The afternoon started simple enough. Every monday I volunteer for a center downtown. Normally I take the stairs down to the street, but for some reason the fire escape called to me. It's a bit romantic, I think, when you take the fire escape, when you could take the interior stairs or an elevator. It was hot, over 90 degrees, but I didn't mind. I made my way carefully down the three stories. As I got to the bottom, I noticed something beneath the wrought iron steps.

the dying bat, US Quarter for perspective


It looked like a frog, at first. I'm afraid of frogs, but I got out my digital camera and decided to at least get a picture of it before fleeing. As I bent closer, I noticed that it looked like no frog I had ever seen. Dark brown, with strange limbs. It was as I got nearer, that I realized it was not a frog, but a bat. A baby. Its eyes were not even open.

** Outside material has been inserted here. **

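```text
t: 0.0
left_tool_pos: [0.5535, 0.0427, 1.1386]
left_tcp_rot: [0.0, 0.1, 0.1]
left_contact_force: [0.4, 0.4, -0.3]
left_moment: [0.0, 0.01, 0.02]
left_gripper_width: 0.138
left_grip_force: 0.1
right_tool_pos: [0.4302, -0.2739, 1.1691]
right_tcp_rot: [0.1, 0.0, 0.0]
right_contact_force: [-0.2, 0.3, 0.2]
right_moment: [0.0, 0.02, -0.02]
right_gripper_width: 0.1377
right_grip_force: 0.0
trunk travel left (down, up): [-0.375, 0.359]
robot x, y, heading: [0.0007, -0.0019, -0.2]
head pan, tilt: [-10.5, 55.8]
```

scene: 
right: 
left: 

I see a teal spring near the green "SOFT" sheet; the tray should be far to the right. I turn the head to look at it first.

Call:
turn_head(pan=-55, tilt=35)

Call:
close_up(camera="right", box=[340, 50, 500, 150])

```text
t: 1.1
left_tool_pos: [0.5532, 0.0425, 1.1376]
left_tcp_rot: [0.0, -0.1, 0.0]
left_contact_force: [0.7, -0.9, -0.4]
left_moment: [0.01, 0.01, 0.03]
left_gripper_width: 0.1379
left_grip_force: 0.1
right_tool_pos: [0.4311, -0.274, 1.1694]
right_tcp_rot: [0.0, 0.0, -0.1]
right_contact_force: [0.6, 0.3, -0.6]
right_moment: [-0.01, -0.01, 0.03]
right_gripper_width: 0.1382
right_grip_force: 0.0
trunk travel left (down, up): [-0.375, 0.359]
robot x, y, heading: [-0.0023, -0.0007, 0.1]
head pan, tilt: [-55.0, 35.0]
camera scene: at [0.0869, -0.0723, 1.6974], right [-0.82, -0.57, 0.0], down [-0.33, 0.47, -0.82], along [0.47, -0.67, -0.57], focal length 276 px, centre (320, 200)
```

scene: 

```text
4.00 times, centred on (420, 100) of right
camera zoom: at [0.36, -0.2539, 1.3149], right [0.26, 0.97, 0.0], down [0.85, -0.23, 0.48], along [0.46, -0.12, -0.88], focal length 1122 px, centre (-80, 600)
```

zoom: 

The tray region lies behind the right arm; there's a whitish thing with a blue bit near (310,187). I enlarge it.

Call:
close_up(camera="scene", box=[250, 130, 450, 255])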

It did not look good. It reminded me of newborn puppies I'd seen in books and movies. It could open its mouth and make a noise that seemed a cross between a bark and a chirp. I looked for a nearby nest, but I couldn't find any, assuming it had fallen the three stories from a rain gutter. I couldn't think of anything to do, paralyzed by the frailty of this creature, while the air was as hot as an oven. I thought of carrying it somewhere, but I couldn't think of anyone that would care. It looked about dead. Its breathing was not steady. Sometimes it would not move for several seconds, then sort of spasm and breathe quickly. I thought of calling the animal shelter, but something inside me knew that the bat was near death.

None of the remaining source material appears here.